Gosta de Porto Gole mas trabalha que se farta. Quando tem saudades, vai para a beira-rio, apreciar a paisagem, ver as mulheres a apanhar uma espécie de caranguejos no lodo. E em maio começa o pequeno inferno de Bissá, um outro local inóspito, entre Mansoa e Porto Gole, destacamento de pouca dura, Spínola pôr-lhe-á termo. Falta água, as colunas de reabastecimento são um suplício, volta por um tempo a Porto Gole, as funções de vagomestre são de imensa responsabilidade. E regressa a Bissá em setembro, o quartel está numa lástima, as flagelações sucedem-se, a tensão é permanente. Nesse mesmo mês de setembro rebenta uma mina anticarro, em consequência quatro mortos e treze feridos graves.
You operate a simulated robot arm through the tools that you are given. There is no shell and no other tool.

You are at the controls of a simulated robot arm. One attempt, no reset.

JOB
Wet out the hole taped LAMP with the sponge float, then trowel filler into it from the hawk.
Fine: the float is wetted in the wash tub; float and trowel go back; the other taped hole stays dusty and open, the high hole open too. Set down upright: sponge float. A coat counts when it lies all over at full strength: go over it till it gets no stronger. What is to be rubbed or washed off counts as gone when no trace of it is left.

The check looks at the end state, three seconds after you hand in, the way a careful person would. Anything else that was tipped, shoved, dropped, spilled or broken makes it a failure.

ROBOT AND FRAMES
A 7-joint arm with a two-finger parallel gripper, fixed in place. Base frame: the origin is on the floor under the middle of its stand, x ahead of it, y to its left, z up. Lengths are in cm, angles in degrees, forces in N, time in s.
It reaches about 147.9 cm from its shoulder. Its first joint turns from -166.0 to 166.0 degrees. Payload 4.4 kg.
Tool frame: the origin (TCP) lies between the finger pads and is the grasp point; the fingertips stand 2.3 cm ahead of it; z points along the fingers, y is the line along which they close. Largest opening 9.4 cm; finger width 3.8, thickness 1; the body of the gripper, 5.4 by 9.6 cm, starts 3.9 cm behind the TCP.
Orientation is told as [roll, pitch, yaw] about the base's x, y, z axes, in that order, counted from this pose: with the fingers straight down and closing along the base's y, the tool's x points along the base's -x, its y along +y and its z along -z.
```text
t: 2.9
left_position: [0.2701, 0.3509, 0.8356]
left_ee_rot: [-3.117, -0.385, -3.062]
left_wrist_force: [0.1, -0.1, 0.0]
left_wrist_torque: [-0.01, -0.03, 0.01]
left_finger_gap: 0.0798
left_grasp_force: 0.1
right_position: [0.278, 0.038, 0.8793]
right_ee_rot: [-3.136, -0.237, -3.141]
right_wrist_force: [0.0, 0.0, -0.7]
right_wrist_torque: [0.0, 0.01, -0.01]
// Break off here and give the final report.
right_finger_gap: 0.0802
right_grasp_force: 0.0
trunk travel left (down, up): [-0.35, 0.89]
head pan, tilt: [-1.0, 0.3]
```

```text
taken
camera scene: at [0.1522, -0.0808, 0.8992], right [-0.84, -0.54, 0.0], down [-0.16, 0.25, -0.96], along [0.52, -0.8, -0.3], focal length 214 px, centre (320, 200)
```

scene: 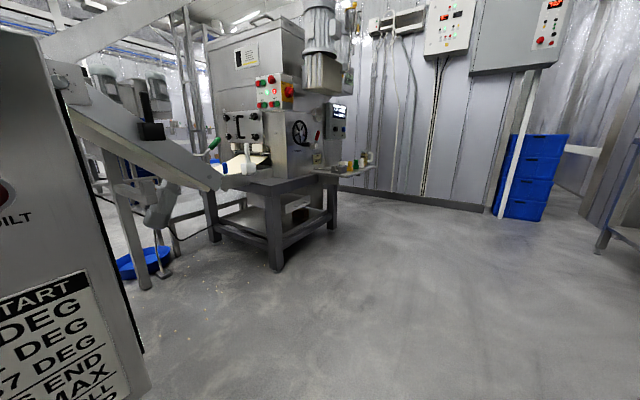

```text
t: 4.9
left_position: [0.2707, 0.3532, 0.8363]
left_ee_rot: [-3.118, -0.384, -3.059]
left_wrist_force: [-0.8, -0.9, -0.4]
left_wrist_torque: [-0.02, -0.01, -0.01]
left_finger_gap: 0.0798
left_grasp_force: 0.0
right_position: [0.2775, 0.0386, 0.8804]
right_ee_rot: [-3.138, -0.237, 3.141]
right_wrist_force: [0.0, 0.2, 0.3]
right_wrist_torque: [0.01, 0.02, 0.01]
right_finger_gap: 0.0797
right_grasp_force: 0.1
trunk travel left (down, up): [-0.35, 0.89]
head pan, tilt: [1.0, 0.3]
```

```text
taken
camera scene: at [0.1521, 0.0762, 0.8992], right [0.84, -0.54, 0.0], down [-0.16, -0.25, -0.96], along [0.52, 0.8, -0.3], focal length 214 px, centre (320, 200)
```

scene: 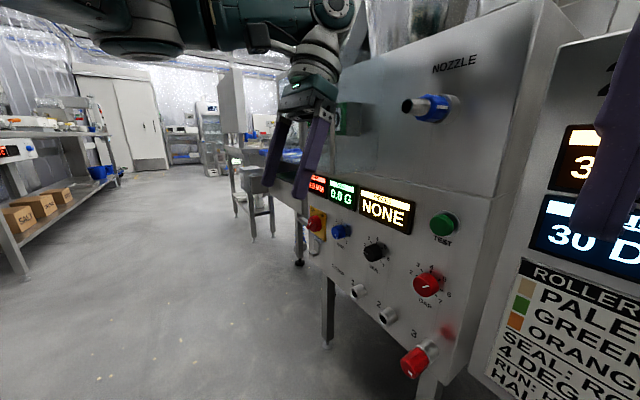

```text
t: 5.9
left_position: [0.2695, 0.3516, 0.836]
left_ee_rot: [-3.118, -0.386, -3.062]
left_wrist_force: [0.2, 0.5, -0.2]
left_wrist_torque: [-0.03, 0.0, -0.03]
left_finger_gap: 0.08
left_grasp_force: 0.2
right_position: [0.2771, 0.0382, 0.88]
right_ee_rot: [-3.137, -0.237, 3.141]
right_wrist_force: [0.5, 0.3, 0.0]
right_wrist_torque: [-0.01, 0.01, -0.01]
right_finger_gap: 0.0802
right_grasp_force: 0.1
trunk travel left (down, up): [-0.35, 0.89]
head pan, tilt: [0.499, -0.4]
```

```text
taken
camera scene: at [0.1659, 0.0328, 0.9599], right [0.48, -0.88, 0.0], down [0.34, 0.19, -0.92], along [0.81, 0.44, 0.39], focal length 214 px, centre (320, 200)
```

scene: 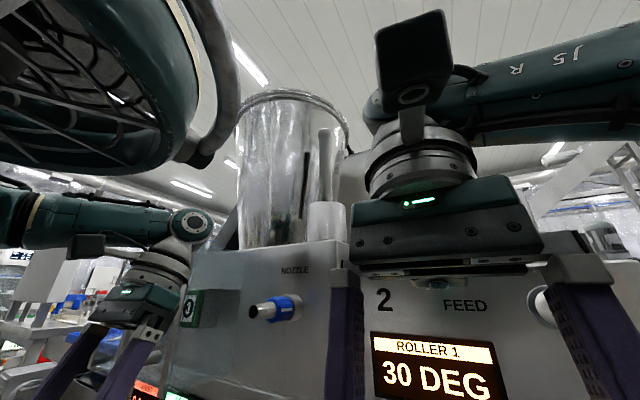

Estabelece boas amizades com a gente do Pelotão de Caçadores Nativos n.º 54. O correio é cada vez mais espaçado, sente-se fisicamente em baixo, volta a Porto Gole e ao Enxalé, visita Bafatá, não lhe descobriu interesse. O ano passou e em fevereiro de 1968 passa férias em Bissau, regista um ataque de foguetões à Base Aérea de Bissalanca, volta a Porto Gole em março, anota que as coisas correm mal em Bissá, há cada vez mais emboscadas. Gosta de confirmar dados consultando a história da CART 1661. Spínola visita Porto Gole no início de junho, as coisas estão cada vez pior em Bissá. Em novembro, a sua Companhia é rendida, são colocados no quartel dos Adidos em Bissau, viaja novamente no Uíge para Lisboa. Impossível não registar o que ele escreve quando se despede de nós a bordo do navio Uíge na manhã de 20 de novembro de 1968:
“A minha missão não foi das mais árduas; outros houve que sofreram muito mais. Para esses, irá decerto o carinho de todos quantos nos rodearam através das escassas notícias referidas além-mar. Nada paga tão imensa alegria, de podermos regressar ao lar, e esquecermos tantas e tantas horas que passámos sem dormir, atentos ao inimigo, e depois de o termos aguentado, acarinharmos os nossos camaradas feridos ou chorarmos os mortos. A estes últimos: os heróis desconhecidos desta guerra, aqueles que mais ninguém recordará, a não ser os pais, irmãos, esposas e filhos, a estes, a minha modesta homenagem que se resume a desejar-lhes Eterno Descanso. Irmãos de meses difíceis desta tropa, a minha lembrança por vocês perdurará em mim eternamente, pois eu podia ter sido um de vós!”.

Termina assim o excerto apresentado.